SOURCE EXCERPT:
Electricity serves a vital function in our modern world. As Electrical Engineer works with electricity every day, designing new systems and making repairs to old applications in order to keep our world electrified. As an Electrical Engineering major, you will study how electricity works, how it is generated, and how it is used. Who knows, you may even be revered as the next Thomas Edison in this field. You will work on developing and designing all types of electronic equipment which includes broadcast and communication systems, MP3 players, GPS systems, and the electrical systems of automobiles and aircrafts. Computer hardware is also part of this field.

Courses that you will come across in this major can include: statistics, calculus, circuit analysis and design, physics, digital systems, electrodynamics, statistics, physics, technical writing for engineering, semiconductor technology, and electric components.

Concentrations in this major include: Laser Optics, Telecommunication, and Electronics and Communications.

DATA SECTION:
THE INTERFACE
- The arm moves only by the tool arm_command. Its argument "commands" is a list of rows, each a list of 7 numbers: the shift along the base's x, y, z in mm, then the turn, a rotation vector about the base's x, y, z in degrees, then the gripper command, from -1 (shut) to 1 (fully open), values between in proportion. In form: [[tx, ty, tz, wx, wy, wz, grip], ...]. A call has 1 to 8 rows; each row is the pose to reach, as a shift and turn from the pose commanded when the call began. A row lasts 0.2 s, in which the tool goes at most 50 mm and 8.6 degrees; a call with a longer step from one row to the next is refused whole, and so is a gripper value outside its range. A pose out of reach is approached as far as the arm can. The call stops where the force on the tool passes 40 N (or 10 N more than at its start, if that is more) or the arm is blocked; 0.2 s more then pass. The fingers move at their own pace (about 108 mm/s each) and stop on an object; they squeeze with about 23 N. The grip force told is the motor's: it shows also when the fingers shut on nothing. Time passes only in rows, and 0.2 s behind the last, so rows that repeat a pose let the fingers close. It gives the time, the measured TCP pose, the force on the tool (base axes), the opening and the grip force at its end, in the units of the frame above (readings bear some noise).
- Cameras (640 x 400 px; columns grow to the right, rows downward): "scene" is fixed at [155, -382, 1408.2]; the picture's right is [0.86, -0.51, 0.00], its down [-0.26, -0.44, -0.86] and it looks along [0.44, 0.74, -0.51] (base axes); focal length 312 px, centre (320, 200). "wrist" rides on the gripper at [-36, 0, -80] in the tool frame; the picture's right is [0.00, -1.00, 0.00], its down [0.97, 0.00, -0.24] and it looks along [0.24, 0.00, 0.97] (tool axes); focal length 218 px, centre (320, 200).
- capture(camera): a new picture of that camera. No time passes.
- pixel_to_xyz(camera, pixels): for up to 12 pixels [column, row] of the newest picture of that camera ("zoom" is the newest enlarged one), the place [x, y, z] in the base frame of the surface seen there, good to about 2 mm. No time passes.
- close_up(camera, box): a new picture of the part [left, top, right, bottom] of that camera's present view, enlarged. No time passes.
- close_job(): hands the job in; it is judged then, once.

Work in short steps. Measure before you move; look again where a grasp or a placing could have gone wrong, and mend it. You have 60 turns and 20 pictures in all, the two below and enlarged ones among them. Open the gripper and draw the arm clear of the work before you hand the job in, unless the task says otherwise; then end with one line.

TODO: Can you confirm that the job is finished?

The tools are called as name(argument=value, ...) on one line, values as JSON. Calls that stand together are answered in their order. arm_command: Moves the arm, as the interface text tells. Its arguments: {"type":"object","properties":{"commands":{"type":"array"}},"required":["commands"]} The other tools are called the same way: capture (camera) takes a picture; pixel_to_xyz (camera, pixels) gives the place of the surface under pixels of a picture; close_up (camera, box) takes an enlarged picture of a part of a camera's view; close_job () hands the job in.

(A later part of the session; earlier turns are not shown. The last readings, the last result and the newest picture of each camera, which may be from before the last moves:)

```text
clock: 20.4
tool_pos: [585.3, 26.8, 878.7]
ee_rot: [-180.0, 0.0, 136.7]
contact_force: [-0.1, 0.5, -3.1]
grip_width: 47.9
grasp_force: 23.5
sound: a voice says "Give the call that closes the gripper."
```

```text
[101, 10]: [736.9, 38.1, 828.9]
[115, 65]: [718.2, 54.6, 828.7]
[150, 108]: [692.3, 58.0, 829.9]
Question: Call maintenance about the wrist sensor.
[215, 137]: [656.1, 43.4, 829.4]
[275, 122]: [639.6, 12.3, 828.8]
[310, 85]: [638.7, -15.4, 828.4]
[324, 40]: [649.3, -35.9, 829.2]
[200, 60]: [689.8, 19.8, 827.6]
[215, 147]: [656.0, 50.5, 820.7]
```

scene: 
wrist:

REQUIRED WORK:
**a)** Take the source excerpt and repeat only what runs from "Courses that you" through "and electric components.".
**b)** Go on with the source excerpt that begins "Electricity serves a" from its last line.

EXPECTED RESULTS:
**a)**
Courses that you will come across in this major can include: statistics, calculus, circuit analysis and design, physics, digital systems, electrodynamics, statistics, physics, technical writing for engineering, semiconductor technology, and electric components.

**b)**
Required Skills

Students should be prepared to be continuously learning in this field, even after graduation. As technology changes so will the approach you take to solving problems. College courses will be heavy with math and science. Be prepared to use many advanced principles in mathematics to analyze and deign your work.

This major appeals to students who love learning how things work and enjoy taking things apart and putting them back together. If you work hard to learn the basics, you will get the satisfaction of seeing your ideas become a reality.

Most electrical engineers will work in groups, making teamwork an important skill. You should be reliable and pull your weight, while helping others and keeping an open mind about the way they approach a problem. Hone your communication skills to build good relationships with peers, professors, and other professionals. In your course-work as well as your future career, you will often need to explain your designs and your reasoning behind them. Learn to take constructive criticism and use it to improve your work.


Upon graduation you will be prepared to work as an Electrical Engineer for an engineering firm or as an independent contractor. Electrical Engineers are found working in power stations, designing electrical systems for buildings and communities, or creating wireless and portable devices. As technology continues to advance rapidly, there should be a demand for electrical engineers in both research and development. Job growth in this field will be slight until 2020, but there is plenty of room to specialize and make your skills more competitive.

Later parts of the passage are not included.